According to the above-described configuration, since the fin forming portions 13 engage with each other in a case where die-cutting is performed in a state where the outer components 1a are continuously arranged in the second direction D2, a wasteful portion formed as a result of the die-cutting is reduced and thus improvement in yield can be achieved.
(6) The reactor 100 according to a sixth aspect is the reactor 100 of (1) in which a plurality of pairs of the outer components 1a may be formed in a case where the workpiece W is die-cut such that the second portions 12 of the plurality of outer components 1a having the same shape as each other engage with each other, each outer component 1a may include three second portions 12, and a length of one second portion 12 that is short and that is one of two second portions 12 which are positioned on outer sides in the first direction D1 and of which lengths in the second direction D2 are different from each other may be smaller than a difference between a length of the other second portions 12 in the second direction D2 and twice a width of the first portion 11 in the second direction D2.
According to the above-described configuration, the second portions 12 that are short and each of which is one of the second portions 12 of the outer component 1a are disposed in a state of engaging with each other. Accordingly, formation of a wasteful portion at the time of die-cutting can be suppressed. In addition, in a case where such a dimensional condition is satisfied, the surplus portion X is formed between two adjacent first portions 11 in a state where one second portion 12 and another second portion 12 engage with each other. The surplus portion X can be used as the fin forming portions 13.
(7) The reactor 100 according to a seventh aspect is the reactor 100 of (6) in which lengths of the three second portions 12 in the second direction D2 may change in order of arrangement in the first direction D1, and a difference between twice a length in the second direction D2 of the second portion 12 that is positioned at a center in the first direction D1 and a length in the second direction D2 of the one second portion 12 may be larger than a sum of twice a width in the second direction D2 of the first portion 11 and a length of the second portion 12 that is longest in the second direction D2.
According to the above configuration, since the gap S (the air gap) is formed between the second portion 12 positioned at the center in the first direction D1 and the central component 1b, heat generation at the second portion 12 and the central component 1b is suppressed.
(8) The reactor 100 according to an eighth aspect is the reactor 100 of (6) in which a length in the second direction of the one second portion that is part of the plurality of second portions and that is positioned on the outer side in the first direction may be zero.
According to the above-described configuration, the length of the one second portion 12 is zero, that is, the one second portion 12 has no length.
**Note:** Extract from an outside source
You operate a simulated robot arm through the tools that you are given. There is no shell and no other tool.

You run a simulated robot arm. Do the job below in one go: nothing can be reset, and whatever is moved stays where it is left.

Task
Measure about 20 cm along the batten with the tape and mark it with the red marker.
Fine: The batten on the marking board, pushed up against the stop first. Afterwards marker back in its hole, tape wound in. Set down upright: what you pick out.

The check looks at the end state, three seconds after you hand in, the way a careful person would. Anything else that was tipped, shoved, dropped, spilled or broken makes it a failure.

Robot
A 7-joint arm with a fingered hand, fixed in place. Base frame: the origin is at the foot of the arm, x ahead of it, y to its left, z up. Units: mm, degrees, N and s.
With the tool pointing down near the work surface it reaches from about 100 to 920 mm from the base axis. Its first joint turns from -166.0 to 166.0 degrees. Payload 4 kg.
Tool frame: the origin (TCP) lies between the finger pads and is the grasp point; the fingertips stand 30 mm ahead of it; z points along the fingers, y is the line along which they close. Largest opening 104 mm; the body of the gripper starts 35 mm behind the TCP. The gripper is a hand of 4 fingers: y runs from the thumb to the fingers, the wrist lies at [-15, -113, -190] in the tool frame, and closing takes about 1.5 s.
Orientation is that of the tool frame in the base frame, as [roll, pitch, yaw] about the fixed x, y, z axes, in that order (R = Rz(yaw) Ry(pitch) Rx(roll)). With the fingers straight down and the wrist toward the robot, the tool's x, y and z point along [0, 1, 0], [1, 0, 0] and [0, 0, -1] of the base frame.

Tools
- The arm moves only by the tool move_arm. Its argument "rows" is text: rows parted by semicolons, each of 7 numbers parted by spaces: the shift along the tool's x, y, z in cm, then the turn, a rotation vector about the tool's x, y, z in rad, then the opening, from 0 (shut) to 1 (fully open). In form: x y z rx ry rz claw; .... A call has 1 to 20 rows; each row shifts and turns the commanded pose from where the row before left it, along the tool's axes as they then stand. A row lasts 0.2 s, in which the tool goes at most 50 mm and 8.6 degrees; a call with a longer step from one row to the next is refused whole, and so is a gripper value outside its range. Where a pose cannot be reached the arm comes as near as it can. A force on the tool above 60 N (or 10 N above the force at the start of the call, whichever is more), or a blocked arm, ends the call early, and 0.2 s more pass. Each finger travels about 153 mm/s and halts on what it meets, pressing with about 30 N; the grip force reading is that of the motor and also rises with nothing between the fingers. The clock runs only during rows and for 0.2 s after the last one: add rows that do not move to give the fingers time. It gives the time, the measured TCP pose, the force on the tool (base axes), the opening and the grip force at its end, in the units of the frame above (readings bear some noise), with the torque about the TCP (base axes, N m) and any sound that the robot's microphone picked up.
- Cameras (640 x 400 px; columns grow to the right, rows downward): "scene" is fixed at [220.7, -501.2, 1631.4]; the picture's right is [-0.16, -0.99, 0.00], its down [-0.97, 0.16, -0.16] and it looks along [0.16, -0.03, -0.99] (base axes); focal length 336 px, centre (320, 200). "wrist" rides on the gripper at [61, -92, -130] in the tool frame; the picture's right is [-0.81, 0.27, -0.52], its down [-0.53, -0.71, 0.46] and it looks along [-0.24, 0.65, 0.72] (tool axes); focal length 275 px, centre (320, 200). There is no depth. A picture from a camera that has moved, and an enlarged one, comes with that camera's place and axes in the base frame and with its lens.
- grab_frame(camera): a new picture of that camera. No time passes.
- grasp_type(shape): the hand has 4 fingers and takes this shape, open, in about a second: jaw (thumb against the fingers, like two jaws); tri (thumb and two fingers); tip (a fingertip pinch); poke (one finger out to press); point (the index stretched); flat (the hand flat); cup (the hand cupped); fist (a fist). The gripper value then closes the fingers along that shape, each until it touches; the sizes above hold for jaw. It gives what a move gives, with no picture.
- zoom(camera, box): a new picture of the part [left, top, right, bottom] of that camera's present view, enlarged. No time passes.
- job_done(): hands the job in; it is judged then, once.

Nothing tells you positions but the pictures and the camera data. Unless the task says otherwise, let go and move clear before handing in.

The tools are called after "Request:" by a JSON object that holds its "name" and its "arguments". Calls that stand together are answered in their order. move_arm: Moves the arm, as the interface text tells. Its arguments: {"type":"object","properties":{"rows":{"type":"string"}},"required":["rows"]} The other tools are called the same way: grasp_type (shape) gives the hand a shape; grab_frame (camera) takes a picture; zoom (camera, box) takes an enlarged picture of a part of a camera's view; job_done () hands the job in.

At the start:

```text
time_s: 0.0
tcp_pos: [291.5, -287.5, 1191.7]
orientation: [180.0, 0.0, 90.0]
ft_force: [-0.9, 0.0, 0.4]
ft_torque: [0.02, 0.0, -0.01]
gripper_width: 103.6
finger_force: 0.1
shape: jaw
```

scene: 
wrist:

Accordingly, the second portions 12 of which the length is zero are disposed in a state of facing each other and thus formation of a wasteful portion at the time of die-cutting can be suppressed. In addition, the size of the surplus portion X formed between the two first portions 11 adjacent to each other can be maximized. Accordingly, the fin forming portions 13 can be maximized in a case where the surplus portion X is used as the fin forming portions 13.

Industrial Applicability

According to the present disclosure, it is possible to provide a reactor that can be operated more stably.

Reference Signs List

1: core
1a: outer component
1a': pre-assembly outer component
1b: central component
1b': pre-assembly central component
10a: outer component group
11, 11': first portion
12, 12', 12a, 12b, 12c: second portion
13: fin forming portion
14: fin
23, 23': third portion
24, 24': protrusion portion
51: first coil
52: second coil
90: electromagnetic steel plate
100: reactor
D1: first direction
D2: second direction
S: gap
W: workpiece
X: surplus portion

Claims

A reactor comprising:
a core that is composed of a plurality of electromagnetic steel plates laminated in a thickness direction; and

a coil that is composed of a wire wound around the core,

wherein each electromagnetic steel plate includes
a pair of outer components each of which includes a first portion that extends in a first direction and a plurality of second portions that extend from the first portion in a second direction orthogonal to the first direction and that are arranged at intervals in the first direction,

a central component that connects the second portions to each other in the first direction in a state where the plurality of second portions face each other in the second direction, and

a plurality of fin forming portions that protrude in the second direction from an edge of each first portion on a side opposite to the second portions and that are arranged at intervals in the first direction.
The reactor according to Claim 1,
wherein a dimension in the second direction of the second portion that is part of the plurality of second portions and that is positioned at a center in the first direction is smaller than dimensions in the second direction of the other second portions.
The reactor according to Claim 1 or 2,
wherein a dimension of the central component in the first direction is two times a dimension of the second portion in the second direction.
The reactor according to Claim 1 or 2,
wherein a dimension of the central component in the second direction is equal to a dimension by which the second portions are separated from each other in the first direction.
The reactor according to Claim 1 or 2,
wherein positions in the first direction of the fin forming portions of one of the pair of outer components are different from positions in the first direction of the fin forming portions of the other of the pair of outer components, and

the fin forming portions have shapes that engage with each other in a case where the fin forming portions are caused to face each other in the second direction.
The reactor according to Claim 1,
wherein a plurality of the pairs of outer components are formed in a case where a workpiece is die-cut such that the second portions of a plurality of the outer components having the same shape as each other engage with each other,

each outer component includes three second portions, and

a length of one second portion that is short and that is one of two second portions which are positioned on outer sides in the first direction and of which lengths in the second direction are different from each other is smaller than a difference between a length of the other second portions in the second direction and twice a width of the first portion in the second direction.
The reactor according to Claim 6,
wherein lengths of the three second portions in the second direction change in order of arrangement in the first direction, and

a difference between twice a length in the second direction of the second portion that is positioned at a center in the first direction and a length in the second direction of the one second portion is larger than a sum of twice a width in the second direction of the first portion and a length of the second portion that is longest in the second direction.
The reactor according to Claim 6,
wherein a length in the second direction of the one second portion that is part of the plurality of second portions and that is positioned on the outer side in the first direction is zero.